::: Data excerpt

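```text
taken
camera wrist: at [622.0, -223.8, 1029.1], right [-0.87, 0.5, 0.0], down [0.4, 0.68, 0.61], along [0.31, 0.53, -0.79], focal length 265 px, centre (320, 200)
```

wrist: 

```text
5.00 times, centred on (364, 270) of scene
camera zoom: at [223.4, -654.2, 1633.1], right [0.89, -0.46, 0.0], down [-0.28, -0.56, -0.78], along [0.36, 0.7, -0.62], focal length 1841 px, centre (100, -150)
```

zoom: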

::::::

From the data above, extract every line in its exact form.

## Exercise solution
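```text
taken
camera wrist: at [622.0, -223.8, 1029.1], right [-0.87, 0.5, 0.0], down [0.4, 0.68, 0.61], along [0.31, 0.53, -0.79], focal length 265 px, centre (320, 200)
```

wrist: 

```text
5.00 times, centred on (364, 270) of scene
camera zoom: at [223.4, -654.2, 1633.1], right [0.89, -0.46, 0.0], down [-0.28, -0.56, -0.78], along [0.36, 0.7, -0.62], focal length 1841 px, centre (100, -150)
```

zoom: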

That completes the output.